La pratique textuelle

Traditionnellement, l'œuvre d'art peut relever, en gros, de deux sciences : historique et philologique. Ces sciences – ou plutôt ces « discours » – ont ceci en commun (contrainte qu'elles partagent d'ailleurs avec toutes les sciences positives) qu'elles constituent l'œuvre comme un objet clos placé à distance d'un observateur qui l'inspecte de l'extérieur. C'est essentiellement cette extériorité que l'analyse textuelle remet en cause, non point au nom des droits d'une « subjectivité » plus ou moins impressionniste, mais en raison de l'infinitude des langages ; aucun langage n'a barre sur un autre, il n'y a pas de métalangage (proposition établie par la psychanalyse), le sujet de l'écriture et/ou de la lecture n'a pas à faire à des objets (les œuvres, les énoncés), mais à des champs (les textes, les énonciations) : il est lui-même pris dans une topologie (une science des lieux de parole). À la conception d'une science positive, qui a été celle de l'histoire et de la critique littéraires, et qui est encore celle de la sémiologie, l'analyse textuelle tend à substituer l'idée d'une science critique, c'est-à-dire d'une science qui met en cause son propre discours.

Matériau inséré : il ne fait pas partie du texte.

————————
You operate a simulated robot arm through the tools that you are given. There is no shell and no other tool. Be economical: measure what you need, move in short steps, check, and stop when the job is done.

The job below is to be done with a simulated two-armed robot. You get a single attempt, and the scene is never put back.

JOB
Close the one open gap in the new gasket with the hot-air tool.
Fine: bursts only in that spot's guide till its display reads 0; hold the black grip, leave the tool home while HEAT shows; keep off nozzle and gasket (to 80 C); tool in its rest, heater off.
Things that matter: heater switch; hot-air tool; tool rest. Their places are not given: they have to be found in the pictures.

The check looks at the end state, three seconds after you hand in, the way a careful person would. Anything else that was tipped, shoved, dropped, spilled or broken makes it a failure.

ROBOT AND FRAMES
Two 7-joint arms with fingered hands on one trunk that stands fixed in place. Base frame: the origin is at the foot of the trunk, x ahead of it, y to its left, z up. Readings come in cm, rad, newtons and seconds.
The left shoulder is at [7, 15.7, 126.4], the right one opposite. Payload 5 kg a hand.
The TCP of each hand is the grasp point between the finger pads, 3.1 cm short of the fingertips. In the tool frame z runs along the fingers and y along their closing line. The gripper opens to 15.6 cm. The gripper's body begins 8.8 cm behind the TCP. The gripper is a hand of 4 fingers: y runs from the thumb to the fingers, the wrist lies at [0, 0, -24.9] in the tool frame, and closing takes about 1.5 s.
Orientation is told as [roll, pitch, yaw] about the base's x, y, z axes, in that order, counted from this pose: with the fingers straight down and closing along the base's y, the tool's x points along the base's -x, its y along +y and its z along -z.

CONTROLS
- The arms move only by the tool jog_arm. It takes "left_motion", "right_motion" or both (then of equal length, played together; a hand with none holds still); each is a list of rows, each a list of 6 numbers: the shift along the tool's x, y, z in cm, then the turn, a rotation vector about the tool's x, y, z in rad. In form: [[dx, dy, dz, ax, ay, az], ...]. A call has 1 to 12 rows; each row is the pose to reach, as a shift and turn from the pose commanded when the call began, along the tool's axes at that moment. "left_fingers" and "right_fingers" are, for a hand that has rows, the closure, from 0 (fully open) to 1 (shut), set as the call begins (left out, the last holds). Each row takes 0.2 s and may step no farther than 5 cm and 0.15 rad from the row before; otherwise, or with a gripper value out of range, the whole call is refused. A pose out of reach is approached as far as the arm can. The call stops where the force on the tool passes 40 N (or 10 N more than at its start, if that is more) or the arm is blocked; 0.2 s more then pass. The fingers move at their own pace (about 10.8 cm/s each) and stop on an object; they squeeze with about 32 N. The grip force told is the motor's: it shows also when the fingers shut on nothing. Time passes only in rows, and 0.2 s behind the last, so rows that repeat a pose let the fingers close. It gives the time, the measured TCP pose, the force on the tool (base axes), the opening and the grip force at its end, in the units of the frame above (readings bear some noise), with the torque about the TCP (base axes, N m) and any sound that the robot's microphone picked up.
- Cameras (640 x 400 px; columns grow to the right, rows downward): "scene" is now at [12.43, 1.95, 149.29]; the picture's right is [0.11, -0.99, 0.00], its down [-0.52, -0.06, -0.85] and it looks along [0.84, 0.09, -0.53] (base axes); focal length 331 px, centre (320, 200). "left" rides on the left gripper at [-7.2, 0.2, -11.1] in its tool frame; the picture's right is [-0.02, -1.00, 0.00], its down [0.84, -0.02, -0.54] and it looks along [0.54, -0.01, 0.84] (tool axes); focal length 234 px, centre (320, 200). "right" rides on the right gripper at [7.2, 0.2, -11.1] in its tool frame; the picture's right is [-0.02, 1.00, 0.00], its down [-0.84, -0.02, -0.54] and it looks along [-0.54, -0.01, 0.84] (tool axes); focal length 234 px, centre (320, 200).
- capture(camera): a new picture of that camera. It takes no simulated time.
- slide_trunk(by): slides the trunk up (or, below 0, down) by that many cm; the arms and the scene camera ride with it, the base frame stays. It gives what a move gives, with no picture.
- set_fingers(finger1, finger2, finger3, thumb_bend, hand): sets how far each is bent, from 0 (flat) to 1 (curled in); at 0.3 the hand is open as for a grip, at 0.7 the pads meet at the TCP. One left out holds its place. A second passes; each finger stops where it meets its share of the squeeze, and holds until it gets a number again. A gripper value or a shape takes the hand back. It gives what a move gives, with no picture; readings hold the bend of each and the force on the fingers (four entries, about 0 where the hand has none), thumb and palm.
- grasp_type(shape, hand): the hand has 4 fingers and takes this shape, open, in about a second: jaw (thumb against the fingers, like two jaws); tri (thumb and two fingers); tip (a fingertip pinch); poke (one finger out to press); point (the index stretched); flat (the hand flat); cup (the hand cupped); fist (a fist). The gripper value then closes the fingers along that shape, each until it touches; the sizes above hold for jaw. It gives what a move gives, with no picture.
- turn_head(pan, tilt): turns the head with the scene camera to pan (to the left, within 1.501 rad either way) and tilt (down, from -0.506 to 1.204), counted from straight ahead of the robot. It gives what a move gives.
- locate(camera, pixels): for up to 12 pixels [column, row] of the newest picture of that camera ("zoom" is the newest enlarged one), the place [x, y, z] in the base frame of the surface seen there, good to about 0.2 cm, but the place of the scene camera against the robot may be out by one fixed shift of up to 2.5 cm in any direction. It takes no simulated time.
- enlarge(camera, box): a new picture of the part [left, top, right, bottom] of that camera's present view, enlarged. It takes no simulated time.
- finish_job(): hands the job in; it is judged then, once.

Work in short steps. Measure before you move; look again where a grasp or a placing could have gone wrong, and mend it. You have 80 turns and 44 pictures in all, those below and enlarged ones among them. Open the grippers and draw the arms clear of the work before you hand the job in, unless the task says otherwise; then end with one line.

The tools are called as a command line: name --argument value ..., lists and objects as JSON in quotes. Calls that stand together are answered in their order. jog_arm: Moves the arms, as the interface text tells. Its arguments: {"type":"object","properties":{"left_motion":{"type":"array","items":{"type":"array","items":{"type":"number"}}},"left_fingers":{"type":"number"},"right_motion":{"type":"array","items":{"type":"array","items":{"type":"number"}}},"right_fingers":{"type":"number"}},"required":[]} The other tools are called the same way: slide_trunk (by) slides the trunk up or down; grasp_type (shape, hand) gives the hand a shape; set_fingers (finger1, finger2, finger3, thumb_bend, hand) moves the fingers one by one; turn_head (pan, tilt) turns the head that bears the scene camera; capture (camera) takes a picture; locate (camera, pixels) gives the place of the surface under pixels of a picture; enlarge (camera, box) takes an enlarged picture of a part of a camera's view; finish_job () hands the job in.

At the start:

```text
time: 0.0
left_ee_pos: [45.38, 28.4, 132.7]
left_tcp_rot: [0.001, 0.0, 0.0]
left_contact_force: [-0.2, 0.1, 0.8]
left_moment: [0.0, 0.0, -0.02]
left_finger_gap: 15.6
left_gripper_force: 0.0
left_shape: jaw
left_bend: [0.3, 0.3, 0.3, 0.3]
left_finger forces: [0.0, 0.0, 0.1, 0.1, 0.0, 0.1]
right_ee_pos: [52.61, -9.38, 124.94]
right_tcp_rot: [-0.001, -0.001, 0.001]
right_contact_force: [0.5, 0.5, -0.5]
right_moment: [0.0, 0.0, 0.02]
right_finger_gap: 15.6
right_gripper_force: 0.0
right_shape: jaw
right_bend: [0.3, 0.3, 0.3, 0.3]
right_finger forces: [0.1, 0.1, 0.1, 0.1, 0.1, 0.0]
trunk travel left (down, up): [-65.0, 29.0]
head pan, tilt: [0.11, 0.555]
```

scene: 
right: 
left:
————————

Ce principe méthodique n'oblige pas forcément à rejeter le travail des sciences canoniques de l'œuvre (histoire, sociologie, etc.), mais entraîne à les utiliser partiellement, librement, et surtout relativement. Ainsi, l'analyse textuelle ne récusera nullement les informations fournies par l'histoire littéraire ou l'histoire générale ; ce qu'elle contestera, c'est le mythe critique selon lequel l'œuvre serait prise dans un mouvement purement évolutif, comme si elle devait toujours être rattachée, appropriée à la personne (civile, historique, passionnelle) d'un auteur, qui en serait le père : à la métaphore de la filiation, du « développement » organique, elle préfère la métaphore du réseau, de l'intertexte, d'un champ surdéterminé, pluriel. Même correction, même déplacement en ce qui concerne la science philologique (dans laquelle on range ici les commentaires interprétatifs) : la critique cherche en général à découvrir le sens de l'œuvre, sens plus ou moins caché et qui est assigné à des niveaux divers, selon les critiques ; l'analyse textuelle récuse l'idée d'un signifié dernier : l'œuvre ne s'arrête pas, ne se ferme pas ; il s'agit moins, dès lors, d'expliquer ou même de décrire, que d'entrer dans le jeu des signifiants : de les énumérer peut-être (si le texte s'y prête), mais sans les hiérarchiser ; l'analyse textuelle est pluraliste.

J. Kristeva a proposé de nommer l'analyse textuelle «  sémanalyse ». Il était en effet nécessaire de distinguer l'analyse du « texte » (au sens que l'on a donné ici à ce mot) de la sémiotique littéraire ; or la différence la plus visible porte sur la référence psychanalytique, présente dans la sémanalyse, absente de la sémiotique littéraire (qui classe seulement les énoncés et décrit leur fonctionnement structural, sans se préoccuper du rapport entre le sujet, le signifiant et l'Autre). La sémanalyse n'est pas une simple méthode classificatoire ; certes, elle s'intéresse à la typologie des genres, mais c'est précisément pour la remplacer par une typologie des textes : son objet, dialectiquement, est le recoupement du phéno-texte et du géno-texte ; ce recoupement constitue ce qu'on appelle, à la suite des postformalistes russes et de Kristeva, un « idéologème », concept qui permet d'articuler le texte sur l'intertexte et de « le penser dans les textes de la société et de l'histoire ».[...]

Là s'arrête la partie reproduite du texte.